REASON contributor Don Feder, who is also editor of the newsletter On Principle, is now a Boston Herald columnist as well. That brings to three the number of Boston-based columnists with individualist/free-market perspectives, the other two being Warren Brookes (interviewed in REASON in the October issue) and REASON Contributing Editor David Brudnoy.

The Reason Foundation's people are a busy group, traveling and speaking on behalf of liberty in many contexts. In October, I traveled to Connecticut to present a paper on privatization of roads and bridges at the annual meeting of the Eno Foundation for Transportation. It will be published in a forthcoming issue of Eno's Transportation Quarterly.

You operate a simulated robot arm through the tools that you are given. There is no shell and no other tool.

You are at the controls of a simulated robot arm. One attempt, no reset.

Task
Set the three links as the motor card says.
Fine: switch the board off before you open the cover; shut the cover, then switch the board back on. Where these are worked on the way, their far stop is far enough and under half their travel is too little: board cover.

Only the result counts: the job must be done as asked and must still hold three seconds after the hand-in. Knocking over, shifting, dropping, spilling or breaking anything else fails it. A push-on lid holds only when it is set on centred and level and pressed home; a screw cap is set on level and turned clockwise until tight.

I also gave a talk based on the Reason Foundation's forthcoming book, Defending a Free Society, at the Future of Freedom Conference in Long Beach. Also over the fall, Senior Editor Manny Klausner and I took part in a Los Angeles seminar on monetary reform, organized by Reason Foundation trustee Joe Coberly for the Committee on Monetary Research and Education. Manny also took part in a Denver conference on private education and the law, sponsored by Mountain States Legal Foundation. And he and I have both joined the advisory board of the new National Council for Better Education, a market-oriented group, whose chairman is frequent REASON contributor Sam Blumenfeld.

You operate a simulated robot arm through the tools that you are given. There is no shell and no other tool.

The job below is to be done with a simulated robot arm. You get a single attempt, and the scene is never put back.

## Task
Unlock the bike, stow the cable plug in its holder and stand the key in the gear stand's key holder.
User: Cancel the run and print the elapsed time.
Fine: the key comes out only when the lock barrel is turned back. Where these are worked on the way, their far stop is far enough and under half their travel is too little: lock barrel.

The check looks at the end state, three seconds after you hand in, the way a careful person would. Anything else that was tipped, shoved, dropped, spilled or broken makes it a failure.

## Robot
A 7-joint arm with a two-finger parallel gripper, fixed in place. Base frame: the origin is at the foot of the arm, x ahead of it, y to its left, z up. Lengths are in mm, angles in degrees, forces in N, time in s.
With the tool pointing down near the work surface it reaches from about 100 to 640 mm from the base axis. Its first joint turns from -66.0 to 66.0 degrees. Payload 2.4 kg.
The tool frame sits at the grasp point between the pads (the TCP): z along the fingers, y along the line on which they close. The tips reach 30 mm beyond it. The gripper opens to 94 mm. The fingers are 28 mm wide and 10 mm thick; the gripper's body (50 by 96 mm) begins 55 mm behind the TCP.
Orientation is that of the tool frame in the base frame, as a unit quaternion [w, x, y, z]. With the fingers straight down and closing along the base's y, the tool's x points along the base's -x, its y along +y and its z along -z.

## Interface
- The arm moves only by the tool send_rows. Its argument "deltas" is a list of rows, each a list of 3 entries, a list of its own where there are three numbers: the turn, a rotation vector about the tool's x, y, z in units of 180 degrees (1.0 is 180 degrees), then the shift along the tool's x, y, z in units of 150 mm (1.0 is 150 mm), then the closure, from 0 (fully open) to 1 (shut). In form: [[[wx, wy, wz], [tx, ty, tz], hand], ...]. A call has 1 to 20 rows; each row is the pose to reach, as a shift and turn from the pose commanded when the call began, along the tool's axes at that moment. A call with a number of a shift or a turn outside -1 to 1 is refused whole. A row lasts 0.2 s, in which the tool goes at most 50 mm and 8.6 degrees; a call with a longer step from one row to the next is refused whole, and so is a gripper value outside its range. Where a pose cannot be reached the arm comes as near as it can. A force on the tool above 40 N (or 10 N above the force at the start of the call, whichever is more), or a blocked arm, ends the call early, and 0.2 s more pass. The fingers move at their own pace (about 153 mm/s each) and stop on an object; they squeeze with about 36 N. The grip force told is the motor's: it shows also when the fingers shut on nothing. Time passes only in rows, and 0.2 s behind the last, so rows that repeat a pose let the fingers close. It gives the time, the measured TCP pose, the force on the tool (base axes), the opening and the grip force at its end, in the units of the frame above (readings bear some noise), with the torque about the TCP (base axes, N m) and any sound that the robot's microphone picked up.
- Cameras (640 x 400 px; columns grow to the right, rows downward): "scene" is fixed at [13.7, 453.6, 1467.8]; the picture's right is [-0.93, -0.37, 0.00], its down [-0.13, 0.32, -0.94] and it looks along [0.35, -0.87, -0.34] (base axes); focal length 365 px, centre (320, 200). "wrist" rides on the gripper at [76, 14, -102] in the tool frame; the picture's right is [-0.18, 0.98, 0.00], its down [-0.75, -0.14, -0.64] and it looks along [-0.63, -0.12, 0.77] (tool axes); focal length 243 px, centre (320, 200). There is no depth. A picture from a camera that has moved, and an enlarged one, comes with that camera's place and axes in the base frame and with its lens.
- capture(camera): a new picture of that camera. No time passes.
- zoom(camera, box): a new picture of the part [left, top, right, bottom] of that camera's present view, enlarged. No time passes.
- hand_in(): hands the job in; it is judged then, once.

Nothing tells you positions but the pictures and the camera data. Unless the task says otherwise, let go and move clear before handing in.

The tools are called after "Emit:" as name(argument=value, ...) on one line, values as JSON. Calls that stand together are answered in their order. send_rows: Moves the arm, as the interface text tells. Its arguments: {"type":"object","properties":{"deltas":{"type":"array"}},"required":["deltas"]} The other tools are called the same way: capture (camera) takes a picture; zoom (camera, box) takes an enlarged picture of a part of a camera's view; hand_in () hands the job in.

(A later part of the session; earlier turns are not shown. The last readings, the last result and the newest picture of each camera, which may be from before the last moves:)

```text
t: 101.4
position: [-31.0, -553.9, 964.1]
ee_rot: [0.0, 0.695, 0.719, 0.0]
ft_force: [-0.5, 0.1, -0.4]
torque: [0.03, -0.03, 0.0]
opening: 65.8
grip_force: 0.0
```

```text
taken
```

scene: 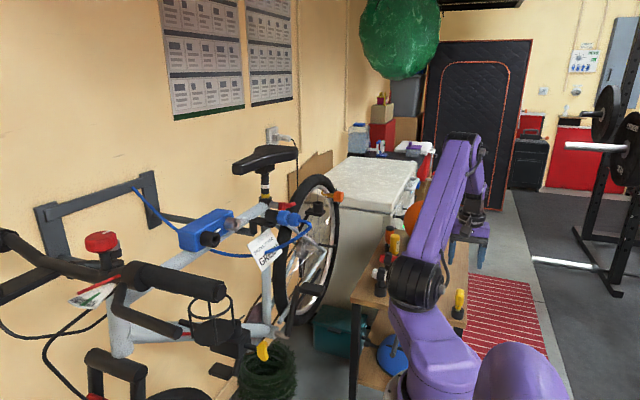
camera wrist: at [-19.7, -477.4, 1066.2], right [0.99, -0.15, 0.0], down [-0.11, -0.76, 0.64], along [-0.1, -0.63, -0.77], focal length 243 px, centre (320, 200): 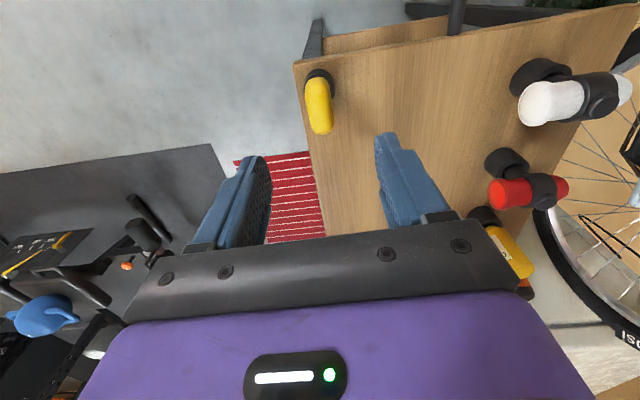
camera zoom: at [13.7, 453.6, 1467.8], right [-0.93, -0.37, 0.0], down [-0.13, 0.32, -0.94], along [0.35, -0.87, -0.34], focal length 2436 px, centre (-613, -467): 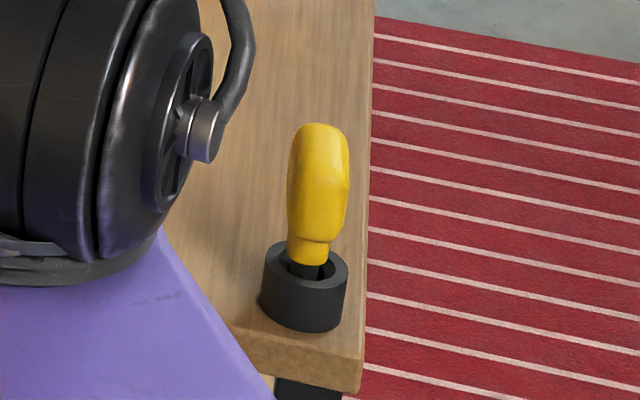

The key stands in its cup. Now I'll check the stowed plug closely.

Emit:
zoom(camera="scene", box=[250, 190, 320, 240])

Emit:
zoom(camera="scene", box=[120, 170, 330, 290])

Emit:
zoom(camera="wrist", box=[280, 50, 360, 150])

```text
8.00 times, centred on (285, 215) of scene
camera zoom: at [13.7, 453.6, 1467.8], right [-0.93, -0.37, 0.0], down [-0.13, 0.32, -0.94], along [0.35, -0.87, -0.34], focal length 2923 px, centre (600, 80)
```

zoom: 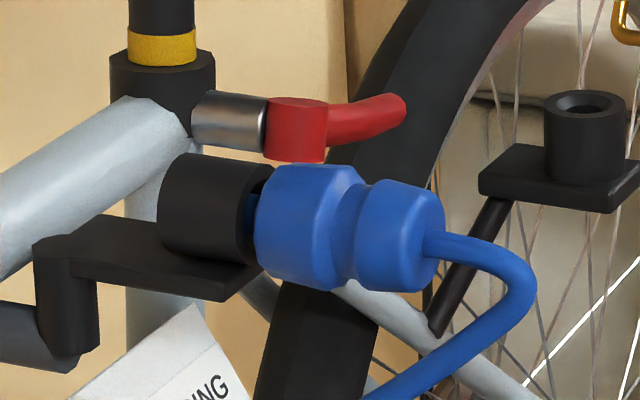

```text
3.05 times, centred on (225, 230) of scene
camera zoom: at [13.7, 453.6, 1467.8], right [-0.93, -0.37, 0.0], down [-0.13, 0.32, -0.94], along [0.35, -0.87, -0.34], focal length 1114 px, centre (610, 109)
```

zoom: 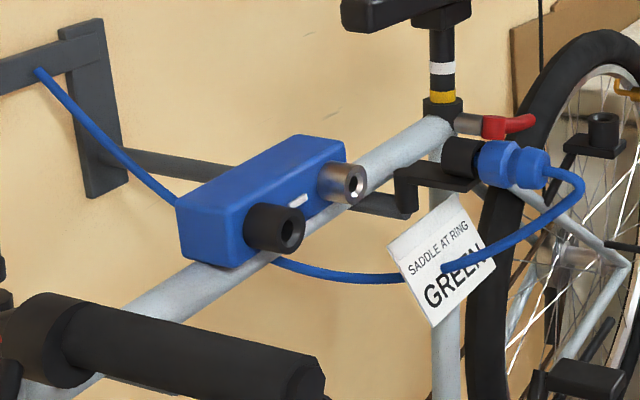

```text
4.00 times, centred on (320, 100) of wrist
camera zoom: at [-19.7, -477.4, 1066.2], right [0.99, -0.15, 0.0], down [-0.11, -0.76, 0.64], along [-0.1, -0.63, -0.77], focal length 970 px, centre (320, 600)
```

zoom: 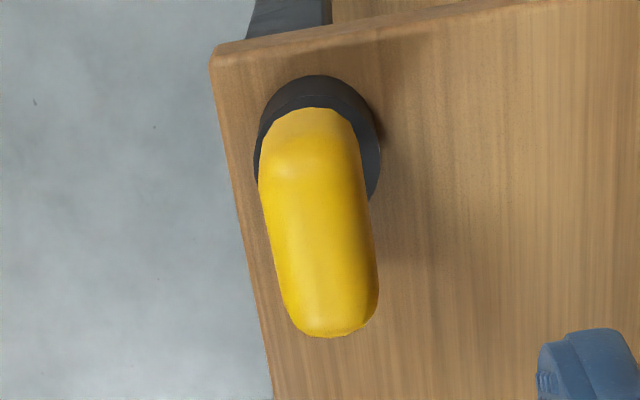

On the publication front, Senior Editor Tibor Machan and former trustee M. Bruce Johnson have coedited the book Rights and Regulations, just released by the Pacific Institute. Assistant Editor Paul Gordon continues to be featured frequently on the op-ed page of USA Today, most recently (October 25) on education vouchers. My own piece on airline deregulation appeared on that page October 4. And I was pleased to be one of a group of distinguished contributors (including Martin Anderson, Robert Bartley, George Gilder, Arthur Laffer, and Jude Wanniski) to an American Spectator symposium on the subject, "Is Supply-Side Economics Dead?" appearing in the magazine's November issue.

Several more REASON articles have been reprinted, thereby reaching much wider audiences. Patty Newman's hard-hitting "Harvest of Power" (September) was reprinted in the Arizona Republic's Sunday feature section on September 18. The Reading Reform Foundation has become the latest in a long list of educational groups to reprint Sam Blumenfeld's "The Victims of 'Dick and Jane'" (from October 1982). And Locus, the leading science fiction fan magazine, is reprinting Poul Anderson's review of Neil Schulman's book The Rainbow Cadenza from our October issue.

Here's an organization you should know about if you're thinking of teaching your kids at home but fear possible legal hassles. The Home School Legal Defense Association (Box 26280, Fort Worth, TX 76121) offers an insurance-like service for homeschoolers. For an annual $65 membership fee, they say they will provide complete legal representation in the event of threatened or actual legal action. Their brochure includes an endorsement from Dr. Raymond S. Moore, an authority on home schooling whose work was discussed in our April cover story on the subject.